The new bill is not perfect, but it improves on the leading Democratic proposal, SB4, in several key areas. 

SB1350 would establish a one-year revolving door prohibition for legislators, rather than the six-month ban proposed in SB4. As RFI Executive Director Alisa Kaplan told the House Ethics and Elections Committee in April, the vast majority of states prohibit legislators from taking jobs lobbying their former colleagues for at least one year after leaving office. There are two major reasons for these bans: 1) to prevent lawmakers in office from putting the interests of potential lobbying employers above those of their constituents, and 2) to reduce the advantages deep-pocketed special interests can gain over the public by paying top dollar for former legislators with special access to lawmakers. We have noted that a six-month ban would put Illinois at the “bottom of the barrel” in comparison to other states. Florida has the longest ban, at six years. 

While Reform for Illinois supports a two-year ban (considered best practice and in effect in about a dozen states), a one-year prohibition would at least address some of the problems raised by legislators-turned-lobbyists and bring Illinois in line with many other states. Furthermore, SB1350 avoids a loophole created in the wording of SB4 that would allow lawmakers to skirt the six-month prohibition by resigning one day before the end of their terms.

SB1350 aims to stop legislators from lobbying other units of government without upending local lobbying regulations. Currently, the Illinois Governmental Ethics Act bars state lawmakers from engaging in lobbying activities while in office, but only covers lobbying the General Assembly. SB1350 would expand the definition of lobbying, effectively barring General Assembly members from lobbying 1) other branches of state government or 2) other localities if those localities require lobbyists to register. 

While the leading Democratic proposal, SB4, also intends to stop “cross-lobbying,” it only bans lawmakers from lobbying local governments if the lobbying entity is also registered to lobby the General Assembly. This creates a potential loophole not present in the Republican bill. 

Furthermore, SB4 troublingly preempts lobbying regulations created by local governments, denying even home rule municipalities the power to regulate lobbying activities more strictly than the state if they choose to do so.

SB1350 would strengthen ethics oversight of lawmakers by removing legislators from the Legislative Ethics Commission and taking steps towards empowering the Legislative Inspector General. For years, the independence and authority of the Legislative Inspector General’s office (LIG) has been undermined by requirements that the office must seek approval for crucial actions from the Legislative Ethics Commission (LEC), a body made up entirely of current and former members of the General Assembly. This compromises investigations and gives lawmakers the power to hamstring or suppress investigations of wrongdoing into their colleagues. 
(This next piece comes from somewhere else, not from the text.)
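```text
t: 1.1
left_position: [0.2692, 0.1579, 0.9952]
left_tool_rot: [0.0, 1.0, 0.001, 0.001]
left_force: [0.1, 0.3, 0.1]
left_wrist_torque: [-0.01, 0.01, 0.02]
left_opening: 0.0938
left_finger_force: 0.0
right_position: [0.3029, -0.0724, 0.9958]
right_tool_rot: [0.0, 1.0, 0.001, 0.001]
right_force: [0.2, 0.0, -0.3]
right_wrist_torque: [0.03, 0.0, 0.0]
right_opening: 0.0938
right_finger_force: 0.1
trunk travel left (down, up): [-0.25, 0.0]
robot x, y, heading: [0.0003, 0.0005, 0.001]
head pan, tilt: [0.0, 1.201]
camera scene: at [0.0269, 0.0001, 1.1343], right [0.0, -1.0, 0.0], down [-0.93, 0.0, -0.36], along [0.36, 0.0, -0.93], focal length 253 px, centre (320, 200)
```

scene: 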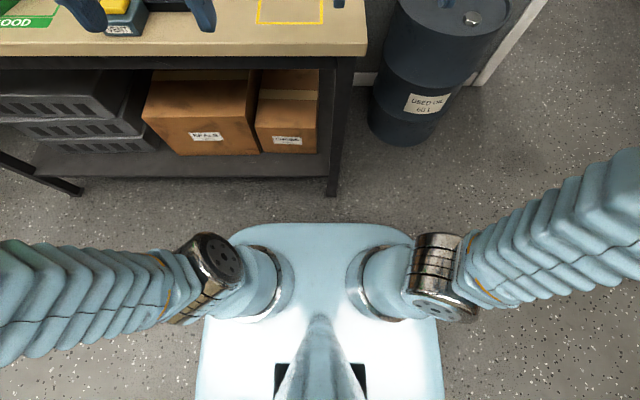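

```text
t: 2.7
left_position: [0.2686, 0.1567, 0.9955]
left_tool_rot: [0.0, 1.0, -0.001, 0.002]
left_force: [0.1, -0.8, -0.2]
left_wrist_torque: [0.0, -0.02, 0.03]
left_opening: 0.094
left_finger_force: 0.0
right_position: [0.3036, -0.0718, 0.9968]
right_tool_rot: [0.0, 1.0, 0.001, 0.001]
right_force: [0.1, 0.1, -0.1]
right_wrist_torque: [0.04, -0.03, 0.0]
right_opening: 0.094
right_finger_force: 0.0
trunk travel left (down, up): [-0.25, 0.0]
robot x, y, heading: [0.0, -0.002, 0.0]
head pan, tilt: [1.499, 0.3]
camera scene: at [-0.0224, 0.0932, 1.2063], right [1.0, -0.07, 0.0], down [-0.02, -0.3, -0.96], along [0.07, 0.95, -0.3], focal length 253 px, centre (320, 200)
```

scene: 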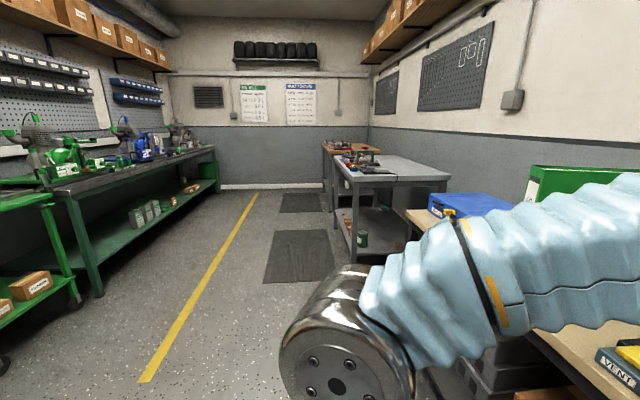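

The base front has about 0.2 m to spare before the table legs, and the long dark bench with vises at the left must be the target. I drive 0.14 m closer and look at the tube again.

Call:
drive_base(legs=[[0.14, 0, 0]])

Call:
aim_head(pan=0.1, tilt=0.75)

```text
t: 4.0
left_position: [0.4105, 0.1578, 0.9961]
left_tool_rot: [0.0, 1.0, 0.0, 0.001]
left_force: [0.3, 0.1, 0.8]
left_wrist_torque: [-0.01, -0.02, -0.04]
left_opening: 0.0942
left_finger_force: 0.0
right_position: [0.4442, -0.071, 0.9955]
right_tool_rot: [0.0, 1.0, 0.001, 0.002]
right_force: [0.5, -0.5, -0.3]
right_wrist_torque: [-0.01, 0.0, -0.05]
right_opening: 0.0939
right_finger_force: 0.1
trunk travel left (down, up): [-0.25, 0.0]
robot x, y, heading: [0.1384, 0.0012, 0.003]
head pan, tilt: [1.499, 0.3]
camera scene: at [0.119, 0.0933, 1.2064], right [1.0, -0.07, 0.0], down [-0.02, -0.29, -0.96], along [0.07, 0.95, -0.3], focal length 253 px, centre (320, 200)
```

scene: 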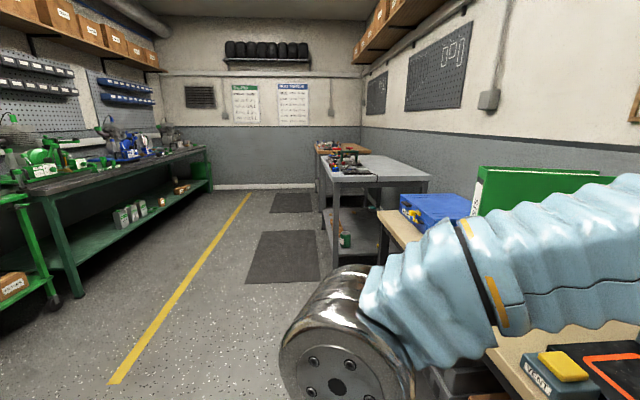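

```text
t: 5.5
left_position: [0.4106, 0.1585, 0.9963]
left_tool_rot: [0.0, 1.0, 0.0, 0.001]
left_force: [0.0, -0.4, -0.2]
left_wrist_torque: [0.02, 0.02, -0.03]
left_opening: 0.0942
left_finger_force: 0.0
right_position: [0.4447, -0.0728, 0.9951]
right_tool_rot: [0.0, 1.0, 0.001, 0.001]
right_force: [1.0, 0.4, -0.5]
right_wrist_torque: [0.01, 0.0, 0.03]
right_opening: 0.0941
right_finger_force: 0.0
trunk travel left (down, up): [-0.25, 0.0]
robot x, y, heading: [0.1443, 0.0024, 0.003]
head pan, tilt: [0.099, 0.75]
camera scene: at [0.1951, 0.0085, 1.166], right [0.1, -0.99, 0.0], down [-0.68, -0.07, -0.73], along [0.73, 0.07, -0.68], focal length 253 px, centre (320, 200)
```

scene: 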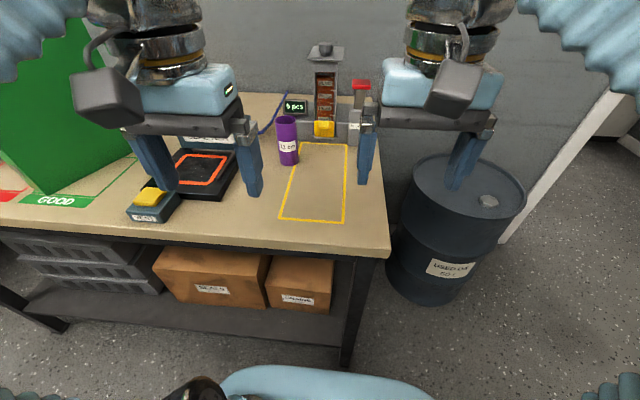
SB1350 would significantly remake the LEC by requiring the commission to be made up of members of the public rather than current members of the General Assembly or those who have served in the past 10 years. This would go a long way towards changing the “fox guarding the henhouse” dynamic that now characterizes oversight in the ILGA, and would bring Illinois in line with states such as California, New Mexico, and Connecticut, all of which prohibit legislators from serving on ethics commissions. 

Additionally, the bill would empower the LIG to open investigations or issue subpoenas without asking permission from the LEC. Reform for Illinois has been advocating for these changes for several years, and we are pleased to see them reflected in this legislation.
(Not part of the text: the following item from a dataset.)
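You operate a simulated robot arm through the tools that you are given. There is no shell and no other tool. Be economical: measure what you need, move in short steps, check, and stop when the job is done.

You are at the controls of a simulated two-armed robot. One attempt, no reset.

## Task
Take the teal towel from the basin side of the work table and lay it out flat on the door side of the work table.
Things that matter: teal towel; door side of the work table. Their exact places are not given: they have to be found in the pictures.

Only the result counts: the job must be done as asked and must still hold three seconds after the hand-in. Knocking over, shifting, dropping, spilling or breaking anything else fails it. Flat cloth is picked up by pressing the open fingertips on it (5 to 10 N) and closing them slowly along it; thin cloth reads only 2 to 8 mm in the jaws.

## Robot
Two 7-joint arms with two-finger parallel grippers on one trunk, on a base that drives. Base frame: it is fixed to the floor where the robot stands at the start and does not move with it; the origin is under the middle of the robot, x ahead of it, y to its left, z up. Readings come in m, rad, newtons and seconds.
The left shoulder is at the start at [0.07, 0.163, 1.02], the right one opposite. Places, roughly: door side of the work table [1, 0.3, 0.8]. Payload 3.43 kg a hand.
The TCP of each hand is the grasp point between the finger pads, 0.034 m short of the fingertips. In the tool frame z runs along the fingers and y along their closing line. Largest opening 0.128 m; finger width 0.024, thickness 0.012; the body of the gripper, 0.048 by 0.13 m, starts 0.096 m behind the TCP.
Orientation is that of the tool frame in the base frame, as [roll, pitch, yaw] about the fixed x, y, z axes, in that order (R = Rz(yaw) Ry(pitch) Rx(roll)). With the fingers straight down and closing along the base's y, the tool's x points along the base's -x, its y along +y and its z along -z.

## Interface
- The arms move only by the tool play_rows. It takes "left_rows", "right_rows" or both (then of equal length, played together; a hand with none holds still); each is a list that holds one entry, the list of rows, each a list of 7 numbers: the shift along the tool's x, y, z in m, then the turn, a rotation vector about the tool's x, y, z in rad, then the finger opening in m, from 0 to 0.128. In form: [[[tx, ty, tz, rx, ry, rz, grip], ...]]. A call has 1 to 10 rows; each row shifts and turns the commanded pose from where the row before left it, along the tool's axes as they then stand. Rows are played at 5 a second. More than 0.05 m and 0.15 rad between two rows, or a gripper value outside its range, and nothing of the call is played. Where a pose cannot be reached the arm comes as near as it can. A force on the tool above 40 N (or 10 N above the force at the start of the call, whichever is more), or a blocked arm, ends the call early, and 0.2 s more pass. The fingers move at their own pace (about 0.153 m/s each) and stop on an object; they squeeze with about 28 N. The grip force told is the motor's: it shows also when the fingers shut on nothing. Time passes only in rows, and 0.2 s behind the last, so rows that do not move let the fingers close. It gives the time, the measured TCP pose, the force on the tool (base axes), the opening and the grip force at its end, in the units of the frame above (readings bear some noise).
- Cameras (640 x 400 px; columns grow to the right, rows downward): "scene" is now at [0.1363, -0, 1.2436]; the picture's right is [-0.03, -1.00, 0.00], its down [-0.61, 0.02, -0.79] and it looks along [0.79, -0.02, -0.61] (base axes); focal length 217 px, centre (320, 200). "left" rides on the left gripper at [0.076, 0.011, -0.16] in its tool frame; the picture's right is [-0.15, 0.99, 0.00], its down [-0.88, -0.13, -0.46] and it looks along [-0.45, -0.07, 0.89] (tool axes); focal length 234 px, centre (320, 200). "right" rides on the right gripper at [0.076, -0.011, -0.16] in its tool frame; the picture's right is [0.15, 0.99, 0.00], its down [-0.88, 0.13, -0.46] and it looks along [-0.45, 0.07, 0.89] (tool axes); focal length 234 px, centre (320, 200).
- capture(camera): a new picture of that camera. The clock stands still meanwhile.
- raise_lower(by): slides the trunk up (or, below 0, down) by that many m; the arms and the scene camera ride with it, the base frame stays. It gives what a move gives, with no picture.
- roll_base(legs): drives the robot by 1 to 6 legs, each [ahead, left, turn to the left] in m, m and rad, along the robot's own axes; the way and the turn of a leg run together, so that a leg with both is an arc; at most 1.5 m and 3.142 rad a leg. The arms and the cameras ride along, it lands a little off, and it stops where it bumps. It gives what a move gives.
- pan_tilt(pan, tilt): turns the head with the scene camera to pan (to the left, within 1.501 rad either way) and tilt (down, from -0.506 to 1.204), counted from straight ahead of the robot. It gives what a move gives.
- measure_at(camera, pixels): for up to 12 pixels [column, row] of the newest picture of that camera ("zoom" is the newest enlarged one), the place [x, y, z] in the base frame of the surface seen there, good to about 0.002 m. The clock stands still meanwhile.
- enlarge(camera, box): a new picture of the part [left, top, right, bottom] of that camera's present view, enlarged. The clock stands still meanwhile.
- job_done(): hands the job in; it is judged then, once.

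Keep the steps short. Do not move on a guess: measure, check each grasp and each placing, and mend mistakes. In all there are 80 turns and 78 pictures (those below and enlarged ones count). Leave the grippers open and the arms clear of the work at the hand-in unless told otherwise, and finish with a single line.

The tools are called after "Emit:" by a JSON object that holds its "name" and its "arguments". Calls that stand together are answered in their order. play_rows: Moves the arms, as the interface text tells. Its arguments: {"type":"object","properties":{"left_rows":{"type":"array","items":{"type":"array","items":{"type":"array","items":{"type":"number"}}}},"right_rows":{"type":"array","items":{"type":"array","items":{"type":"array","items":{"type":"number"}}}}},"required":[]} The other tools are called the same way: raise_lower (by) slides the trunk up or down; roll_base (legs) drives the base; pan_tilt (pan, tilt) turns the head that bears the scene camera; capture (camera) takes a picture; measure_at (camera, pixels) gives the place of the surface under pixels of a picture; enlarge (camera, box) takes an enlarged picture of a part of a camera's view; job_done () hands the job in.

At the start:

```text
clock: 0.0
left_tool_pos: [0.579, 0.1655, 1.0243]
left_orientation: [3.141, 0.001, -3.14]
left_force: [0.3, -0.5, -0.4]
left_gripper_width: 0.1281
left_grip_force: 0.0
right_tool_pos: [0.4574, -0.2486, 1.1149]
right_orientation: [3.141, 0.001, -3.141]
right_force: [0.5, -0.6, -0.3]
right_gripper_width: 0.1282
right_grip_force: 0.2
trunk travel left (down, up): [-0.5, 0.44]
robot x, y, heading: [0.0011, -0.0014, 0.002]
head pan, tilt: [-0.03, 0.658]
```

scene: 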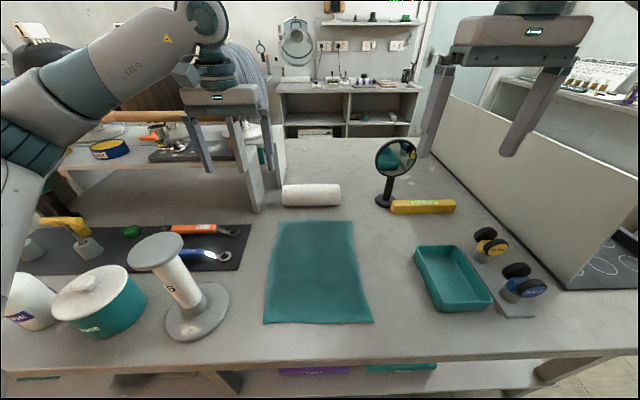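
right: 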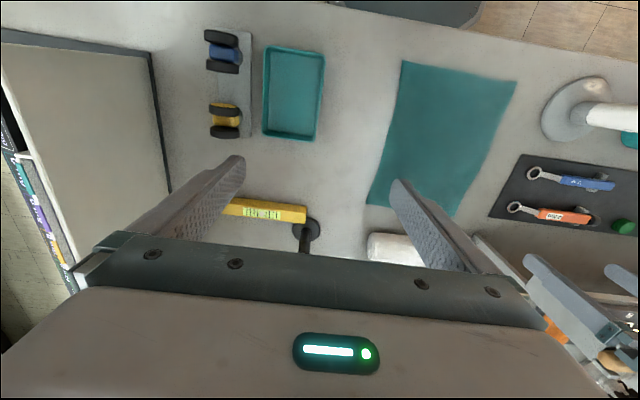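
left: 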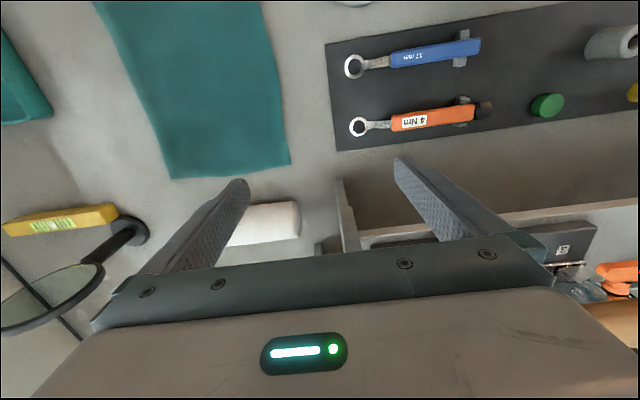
SB1350 has some points of concern that deserve further attention and input from stakeholders. It would impose new limits on the jurisdiction of the Legislative Inspector General that could prevent her from pursuing some cases affecting the public interest. It would also maintain the requirement that the LIG seek approval from the LEC before publishing founded reports, a worrying rule given that the former LIG, Julie Porter, testified that the LEC suppressed at least one report of “serious wrongdoing by a sitting legislator.” This problem would be less concerning if, as SB1350 proposes, the LEC were comprised of non-legislators, but it would still be an unnecessary limitation on the LIG’s independence. 

In addition, there is some ambiguity in the bill about whether its revolving door provision would cover lobbying consultants or so-called “shadow lobbyists,” presenting a potential loophole that could undermine some of the benefits of the ban. 

SB1350 also includes provisions broadening the ability of state authorities to investigate and prosecute corruption. While these merit further public discussion, our statement today focuses on lobbying reform and internal ethics oversight, the topics that have dominated ethics discussions and public debate for the past two years.   

In sum, SB1350 has key provisions we hope will be incorporated into any ethics package passed this session, and that are sorely needed to begin restoring trust in Illinois government. 

We call on members of the General Assembly to work together in a bipartisan manner to pass the strongest ethics bill possible. The people of Illinois deserve nothing less.